-- begin --

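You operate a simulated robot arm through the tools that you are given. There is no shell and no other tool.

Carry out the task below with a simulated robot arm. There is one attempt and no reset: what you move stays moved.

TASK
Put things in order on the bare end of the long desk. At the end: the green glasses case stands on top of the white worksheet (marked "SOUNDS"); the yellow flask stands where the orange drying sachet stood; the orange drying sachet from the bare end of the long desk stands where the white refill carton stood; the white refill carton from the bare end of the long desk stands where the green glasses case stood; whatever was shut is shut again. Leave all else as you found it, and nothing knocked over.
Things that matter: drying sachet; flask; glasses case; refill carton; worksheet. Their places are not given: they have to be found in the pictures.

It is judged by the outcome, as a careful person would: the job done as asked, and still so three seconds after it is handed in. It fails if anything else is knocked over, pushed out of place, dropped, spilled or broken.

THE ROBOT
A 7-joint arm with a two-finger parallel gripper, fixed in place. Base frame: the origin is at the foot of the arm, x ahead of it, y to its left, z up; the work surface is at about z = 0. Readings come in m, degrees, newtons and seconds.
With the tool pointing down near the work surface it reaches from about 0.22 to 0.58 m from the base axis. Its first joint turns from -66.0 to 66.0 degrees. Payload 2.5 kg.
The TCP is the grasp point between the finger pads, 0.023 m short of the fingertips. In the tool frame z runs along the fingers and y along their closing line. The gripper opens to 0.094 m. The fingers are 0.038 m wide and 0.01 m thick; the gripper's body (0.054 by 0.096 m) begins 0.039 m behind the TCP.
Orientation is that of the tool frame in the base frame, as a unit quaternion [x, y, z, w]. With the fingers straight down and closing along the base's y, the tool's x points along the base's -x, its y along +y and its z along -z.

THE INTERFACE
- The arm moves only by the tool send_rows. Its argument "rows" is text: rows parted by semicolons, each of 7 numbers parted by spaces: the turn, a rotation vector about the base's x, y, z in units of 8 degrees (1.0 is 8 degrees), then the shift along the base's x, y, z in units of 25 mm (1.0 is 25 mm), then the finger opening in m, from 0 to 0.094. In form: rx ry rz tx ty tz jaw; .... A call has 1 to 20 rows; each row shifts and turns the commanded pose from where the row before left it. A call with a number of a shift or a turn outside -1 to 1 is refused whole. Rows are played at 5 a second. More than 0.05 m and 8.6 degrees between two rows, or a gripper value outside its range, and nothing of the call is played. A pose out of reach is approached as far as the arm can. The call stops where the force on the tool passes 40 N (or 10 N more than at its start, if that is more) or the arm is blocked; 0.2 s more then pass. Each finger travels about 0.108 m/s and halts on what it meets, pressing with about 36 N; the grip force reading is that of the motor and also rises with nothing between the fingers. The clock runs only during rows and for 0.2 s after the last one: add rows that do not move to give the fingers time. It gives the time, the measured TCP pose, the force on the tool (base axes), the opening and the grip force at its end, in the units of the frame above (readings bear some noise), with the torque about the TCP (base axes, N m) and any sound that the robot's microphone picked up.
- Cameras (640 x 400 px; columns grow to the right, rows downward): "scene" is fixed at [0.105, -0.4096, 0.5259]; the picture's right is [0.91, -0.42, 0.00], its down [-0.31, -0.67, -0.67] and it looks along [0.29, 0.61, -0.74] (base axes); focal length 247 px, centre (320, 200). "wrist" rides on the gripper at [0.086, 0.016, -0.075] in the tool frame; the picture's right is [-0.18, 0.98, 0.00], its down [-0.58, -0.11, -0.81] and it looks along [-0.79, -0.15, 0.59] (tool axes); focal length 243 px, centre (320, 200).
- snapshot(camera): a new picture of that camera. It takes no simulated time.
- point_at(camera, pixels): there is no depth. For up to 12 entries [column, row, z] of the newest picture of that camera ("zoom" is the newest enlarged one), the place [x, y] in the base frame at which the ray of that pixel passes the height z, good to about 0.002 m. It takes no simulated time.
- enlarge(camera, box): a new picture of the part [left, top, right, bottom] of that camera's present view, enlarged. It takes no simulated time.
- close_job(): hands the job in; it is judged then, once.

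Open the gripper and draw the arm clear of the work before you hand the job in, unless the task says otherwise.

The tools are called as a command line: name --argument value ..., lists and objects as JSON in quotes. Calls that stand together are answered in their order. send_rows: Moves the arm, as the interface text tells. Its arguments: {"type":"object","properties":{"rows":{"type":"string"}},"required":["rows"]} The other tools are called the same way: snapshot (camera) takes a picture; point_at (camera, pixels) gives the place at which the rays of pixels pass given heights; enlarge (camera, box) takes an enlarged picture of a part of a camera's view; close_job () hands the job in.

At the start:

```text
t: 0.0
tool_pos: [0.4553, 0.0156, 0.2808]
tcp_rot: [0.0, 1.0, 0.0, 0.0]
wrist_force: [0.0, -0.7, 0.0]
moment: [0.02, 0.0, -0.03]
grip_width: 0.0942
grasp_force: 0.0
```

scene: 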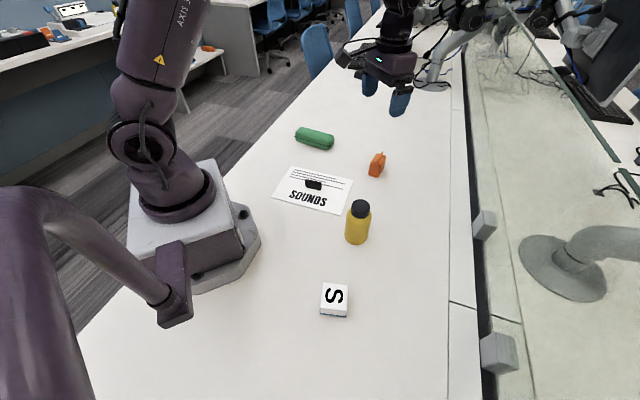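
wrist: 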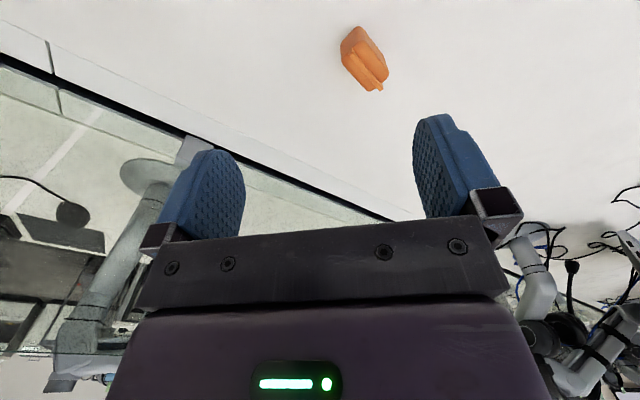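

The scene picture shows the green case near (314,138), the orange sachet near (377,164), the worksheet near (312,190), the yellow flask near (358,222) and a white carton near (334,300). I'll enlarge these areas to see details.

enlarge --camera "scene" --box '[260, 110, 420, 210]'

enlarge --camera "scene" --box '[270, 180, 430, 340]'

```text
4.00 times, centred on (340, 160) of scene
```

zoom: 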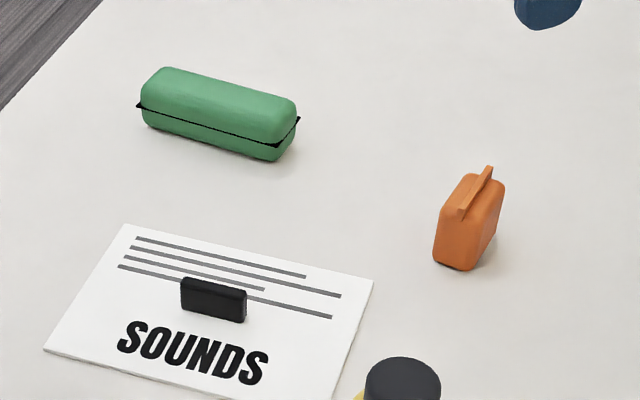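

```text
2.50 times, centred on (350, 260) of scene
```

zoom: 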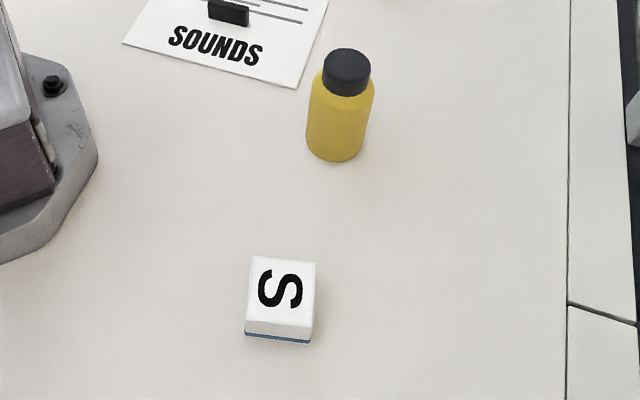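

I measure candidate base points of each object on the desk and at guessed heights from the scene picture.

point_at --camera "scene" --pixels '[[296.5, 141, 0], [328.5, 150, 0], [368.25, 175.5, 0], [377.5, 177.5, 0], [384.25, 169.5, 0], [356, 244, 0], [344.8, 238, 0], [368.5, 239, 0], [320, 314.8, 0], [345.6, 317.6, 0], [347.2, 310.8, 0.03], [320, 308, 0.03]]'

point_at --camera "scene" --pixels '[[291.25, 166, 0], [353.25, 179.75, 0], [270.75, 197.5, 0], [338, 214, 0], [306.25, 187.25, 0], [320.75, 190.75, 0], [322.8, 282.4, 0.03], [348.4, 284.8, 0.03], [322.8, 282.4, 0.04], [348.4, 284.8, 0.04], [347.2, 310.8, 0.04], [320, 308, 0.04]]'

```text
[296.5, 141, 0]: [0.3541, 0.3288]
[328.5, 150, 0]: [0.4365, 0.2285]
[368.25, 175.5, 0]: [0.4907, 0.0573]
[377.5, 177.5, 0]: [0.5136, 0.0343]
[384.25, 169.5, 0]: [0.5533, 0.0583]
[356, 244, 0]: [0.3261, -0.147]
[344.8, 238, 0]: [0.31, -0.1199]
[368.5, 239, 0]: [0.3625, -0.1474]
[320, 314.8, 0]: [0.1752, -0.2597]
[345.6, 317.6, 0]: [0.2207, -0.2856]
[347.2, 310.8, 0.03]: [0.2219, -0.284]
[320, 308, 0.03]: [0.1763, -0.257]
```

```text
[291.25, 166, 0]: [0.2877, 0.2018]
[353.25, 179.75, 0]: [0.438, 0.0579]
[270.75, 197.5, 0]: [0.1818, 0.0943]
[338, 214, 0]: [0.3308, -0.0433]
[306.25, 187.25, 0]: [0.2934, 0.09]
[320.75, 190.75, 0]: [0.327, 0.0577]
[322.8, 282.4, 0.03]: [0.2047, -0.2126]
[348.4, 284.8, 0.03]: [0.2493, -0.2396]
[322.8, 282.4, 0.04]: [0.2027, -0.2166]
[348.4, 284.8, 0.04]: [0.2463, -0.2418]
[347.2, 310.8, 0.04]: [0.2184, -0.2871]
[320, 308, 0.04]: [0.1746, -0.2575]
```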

-- end --

**What needs to be done:** Exactly how many lines contain "judged"? State the number and nothing else.

**Right answer:** 2